La somme d’intelligence, de savoir, de connaissance des effets, d’expérience pratique, dépensée dans ces deux porches de Notre-Dame de Chartres, suffirait pour établir la gloire de toute une génération d’artistes ; et ce que l’on ne saurait trop admirer dans ces œuvres, c’est combien alors les arts de l’architecture et de la sculpture avaient su faire une alliance intime, combien ils se tenaient étroitement unis.

Nous ne croyons pas nécessaire de donner ici des figures de ces porches publiés dans maints ouvrages[1], gravés, lithographiés et photographiés bien des fois. Nous passerons à l’étude d’exemples non moins remarquables, mais peu connus. L’église de Saint-Nicaise de Reims avait été bâtie par l’architecte Libergier, mort en 1263[2] ; c’était un des plus beaux monuments religieux de la Champagne. D’une construction savante, l’église de Saint-Nicaise montrait ce qu’était devenue cette architecture champenoise au milieu du XIIIe siècle, un art mûr.
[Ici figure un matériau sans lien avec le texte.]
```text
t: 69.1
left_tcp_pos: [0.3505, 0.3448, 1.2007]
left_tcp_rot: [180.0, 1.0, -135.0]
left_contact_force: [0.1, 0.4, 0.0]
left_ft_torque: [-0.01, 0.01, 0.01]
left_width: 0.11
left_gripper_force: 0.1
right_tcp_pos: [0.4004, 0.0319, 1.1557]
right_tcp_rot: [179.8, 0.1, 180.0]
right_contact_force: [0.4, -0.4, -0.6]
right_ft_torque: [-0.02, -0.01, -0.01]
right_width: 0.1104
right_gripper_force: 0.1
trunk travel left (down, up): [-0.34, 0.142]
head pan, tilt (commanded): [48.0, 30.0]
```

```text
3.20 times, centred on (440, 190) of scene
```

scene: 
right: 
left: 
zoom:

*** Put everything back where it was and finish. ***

Sur la façade de cette église s’ouvraient trois portes : l’une centrale, dans l’axe de la grande nef, les deux autres dans l’axe de chacun des bas côtés. Nous reviendrons tout à l’heure sur ces portes secondaires. La porte centrale était précédée d’un porche peu profond, élevé entre les deux contre-forts butant les archivoltes de la nef, et recevant le poids des angles des deux clochers. La figure 27 nous montre en A le tracé du plan de ce porche, avec l’échelle en pieds. D’un axe d’un contre-fort à l’autre on comptait 40 pieds. Les contre-forts avaient 8 pieds de face ; on comptait également 8 pieds pour l’ouverture des arcades B, et 16 pieds pour l’ouverture de l’arcade centrale ; pour la profondeur du

  1. Voyez la Monographie de la cathédrale de Chartres, par M. Lassus. — L’ouvrage de M. Gailhabaud, sur l’architecture du Ve au XVIe siècle. — Les exemples de décoration de M. Gaucherel.
  2. La tombe de l’architecte Libergier est aujourd’hui placée dans la cathédrale de Reims ; elle était, avant la démolition de l’église de Saint-Nicaise, placée dans ce monument.